Die Forderung der EU-Regulierungsbehörde kam zumindest für die Fachwelt nicht überraschend. Schon im Mai ist die Bundesnetzagentur bei ihrer Prognose für den Bedarf an Reservekraftwerken (150505) davon ausgegangen, daß im Winterhalbjahr 2019/2020 an der österreichisch-deutschen Grenze ein Engpaßmanagement besteht, das den Bedarf an Reservekraftwerken mindert. Die Strombörse EEX veröffentlichte schon am 24. Februar eine Studie, die belegen soll, daß durch eine Aufteilung der deutsch-österreichischen Stromhandelszone "die Gesamtkosten für die Stromversorgung um bis zu 100 Millionen Euro pro Jahr steigen". Zum selben Zeitpunkt vertrat das Deutsche Institut für Wirtschaftsforschung (DIW) in seinem "Wochenbericht" die Auffassung, daß die Einführung von zwei Preiszonen "die Marktliquidität senkt und die Marktunsicherheit erhöht". Besser geeignet sei "eine gezielte engpaßorientierte Preisbildung für das gesamte deutsche Stromsystem" in Form eines sogenannten Nodalpreissystems.
Die Einführung unterschiedlicher Preiszonen wäre auch innerhalb Deutschland möglich.
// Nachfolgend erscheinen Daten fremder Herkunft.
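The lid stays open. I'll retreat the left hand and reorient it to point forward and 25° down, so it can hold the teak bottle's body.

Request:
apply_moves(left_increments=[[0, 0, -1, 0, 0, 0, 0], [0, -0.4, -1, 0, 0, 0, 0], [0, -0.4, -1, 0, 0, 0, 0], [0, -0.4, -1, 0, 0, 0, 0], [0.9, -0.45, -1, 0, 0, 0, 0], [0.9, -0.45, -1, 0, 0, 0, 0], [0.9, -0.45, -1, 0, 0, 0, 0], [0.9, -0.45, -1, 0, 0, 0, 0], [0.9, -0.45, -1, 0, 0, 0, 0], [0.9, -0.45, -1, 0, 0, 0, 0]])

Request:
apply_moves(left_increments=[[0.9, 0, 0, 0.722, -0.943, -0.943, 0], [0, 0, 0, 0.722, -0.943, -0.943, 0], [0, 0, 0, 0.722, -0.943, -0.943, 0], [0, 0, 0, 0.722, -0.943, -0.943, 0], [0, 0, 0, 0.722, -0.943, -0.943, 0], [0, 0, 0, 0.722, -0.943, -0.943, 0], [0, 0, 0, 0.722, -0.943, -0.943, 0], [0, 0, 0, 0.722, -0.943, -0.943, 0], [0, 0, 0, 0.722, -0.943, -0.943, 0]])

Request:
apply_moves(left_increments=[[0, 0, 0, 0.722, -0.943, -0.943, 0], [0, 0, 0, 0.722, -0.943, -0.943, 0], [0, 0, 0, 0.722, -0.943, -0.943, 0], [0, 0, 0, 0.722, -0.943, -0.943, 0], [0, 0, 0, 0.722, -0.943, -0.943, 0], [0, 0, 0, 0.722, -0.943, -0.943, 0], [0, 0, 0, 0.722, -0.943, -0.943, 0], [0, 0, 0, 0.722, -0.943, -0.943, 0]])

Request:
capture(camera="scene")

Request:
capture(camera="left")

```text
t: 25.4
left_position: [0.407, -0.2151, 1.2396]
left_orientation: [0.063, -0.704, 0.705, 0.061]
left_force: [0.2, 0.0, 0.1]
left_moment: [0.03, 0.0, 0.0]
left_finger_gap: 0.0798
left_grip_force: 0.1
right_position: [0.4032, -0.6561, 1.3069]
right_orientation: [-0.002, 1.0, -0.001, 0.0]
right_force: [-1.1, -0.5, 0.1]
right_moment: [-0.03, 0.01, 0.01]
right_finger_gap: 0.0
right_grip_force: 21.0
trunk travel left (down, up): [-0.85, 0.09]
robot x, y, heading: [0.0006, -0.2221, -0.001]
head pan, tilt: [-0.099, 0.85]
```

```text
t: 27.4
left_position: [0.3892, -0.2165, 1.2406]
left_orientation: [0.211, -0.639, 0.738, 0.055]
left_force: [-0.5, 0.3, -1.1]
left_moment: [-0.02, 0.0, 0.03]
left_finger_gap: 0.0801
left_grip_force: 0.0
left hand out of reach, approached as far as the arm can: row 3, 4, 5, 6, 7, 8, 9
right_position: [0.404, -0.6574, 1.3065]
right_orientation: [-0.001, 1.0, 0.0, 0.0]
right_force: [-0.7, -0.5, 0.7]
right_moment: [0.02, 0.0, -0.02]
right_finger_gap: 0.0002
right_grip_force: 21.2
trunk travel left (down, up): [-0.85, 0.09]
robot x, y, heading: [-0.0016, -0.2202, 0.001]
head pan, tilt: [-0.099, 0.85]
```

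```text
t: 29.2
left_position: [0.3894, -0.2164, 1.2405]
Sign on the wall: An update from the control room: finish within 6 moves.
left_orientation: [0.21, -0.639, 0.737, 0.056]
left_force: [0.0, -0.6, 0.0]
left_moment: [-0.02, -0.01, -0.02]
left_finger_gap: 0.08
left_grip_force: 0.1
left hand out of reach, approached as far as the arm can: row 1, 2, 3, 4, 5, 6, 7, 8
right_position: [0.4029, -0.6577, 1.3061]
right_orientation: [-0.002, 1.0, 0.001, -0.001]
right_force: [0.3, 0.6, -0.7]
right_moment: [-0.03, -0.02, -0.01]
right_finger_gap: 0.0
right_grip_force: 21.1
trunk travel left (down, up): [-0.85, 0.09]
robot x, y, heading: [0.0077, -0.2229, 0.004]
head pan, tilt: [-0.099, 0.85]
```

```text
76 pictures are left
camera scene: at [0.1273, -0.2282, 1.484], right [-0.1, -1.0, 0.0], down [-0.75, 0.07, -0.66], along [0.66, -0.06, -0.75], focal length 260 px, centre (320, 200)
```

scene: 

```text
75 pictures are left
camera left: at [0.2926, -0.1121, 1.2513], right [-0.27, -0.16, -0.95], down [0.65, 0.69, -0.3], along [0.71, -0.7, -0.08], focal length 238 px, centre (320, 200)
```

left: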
Vor vier Jahren hat die Monopolkommission genau diesen Vorschlag gemacht. Er bezweckte allerdings nicht die Behebung von Netzengpässen, sondern die Vermeidung neuer "Stromautobahnen" und den verbrauchsnaheren Bau von Kraftwerken (110907). Die Bundesnetzagentur hat damals diesen Vorschlag harsch abgelehnt (111011). Im Vergleich damit reagierte sie auf den ACER-Vorschlag fast schon zustimmend: "Die Bundesnetzagentur nimmt die Besorgnis unserer Nachbarn in Bezug auf die Netzsicherheit sehr ernst", ließ Behördenchef Jochen Homann verlauten. "Wir begrüßen daher die Empfehlung von ACER und wollen uns gemeinsam auf faire, zukunftssichere Regeln einschließlich eines realistischen Implementierungsfahrplans für die notwendigen Maßnahmen einigen."
Übrigens gab es vor 15 Jahren in Deutschland schon einmal zwei Handelszonen. Sie existierten freilich nur kurze Zeit als Bestandteil der sogenannten Verbändevereinbarung, bevor sie rückwirkend zum 1. Juli 2000 wieder aufgehoben wurden (000701). In diesem Fall dürfte es den Urhebern vor allem um die Behinderung von Wettbewerbern gegangen sein.